Work to be completed: Reproduce verbatim the lines up to and including the one with "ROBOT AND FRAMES", starting from the first.
** start Stored data **
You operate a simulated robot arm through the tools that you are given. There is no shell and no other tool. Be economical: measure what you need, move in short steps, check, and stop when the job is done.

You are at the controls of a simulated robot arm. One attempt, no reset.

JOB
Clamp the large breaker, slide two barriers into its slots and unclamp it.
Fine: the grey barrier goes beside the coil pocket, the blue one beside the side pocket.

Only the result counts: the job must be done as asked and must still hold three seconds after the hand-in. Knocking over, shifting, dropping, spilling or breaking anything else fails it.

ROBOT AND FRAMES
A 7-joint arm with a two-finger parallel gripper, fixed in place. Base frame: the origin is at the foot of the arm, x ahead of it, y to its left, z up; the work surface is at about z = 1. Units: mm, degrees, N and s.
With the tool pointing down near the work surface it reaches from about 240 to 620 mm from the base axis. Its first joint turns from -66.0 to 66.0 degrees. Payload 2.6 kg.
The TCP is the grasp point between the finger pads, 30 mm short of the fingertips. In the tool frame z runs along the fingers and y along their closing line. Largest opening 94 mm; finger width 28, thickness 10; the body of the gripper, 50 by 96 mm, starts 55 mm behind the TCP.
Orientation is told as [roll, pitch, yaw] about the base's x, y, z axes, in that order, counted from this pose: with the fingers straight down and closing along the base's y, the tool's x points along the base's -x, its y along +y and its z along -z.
** end Stored data **
Answer for the task:
You operate a simulated robot arm through the tools that you are given. There is no shell and no other tool. Be economical: measure what you need, move in short steps, check, and stop when the job is done.

You are at the controls of a simulated robot arm. One attempt, no reset.

JOB
Clamp the large breaker, slide two barriers into its slots and unclamp it.
Fine: the grey barrier goes beside the coil pocket, the blue one beside the side pocket.

Only the result counts: the job must be done as asked and must still hold three seconds after the hand-in. Knocking over, shifting, dropping, spilling or breaking anything else fails it.

ROBOT AND FRAMES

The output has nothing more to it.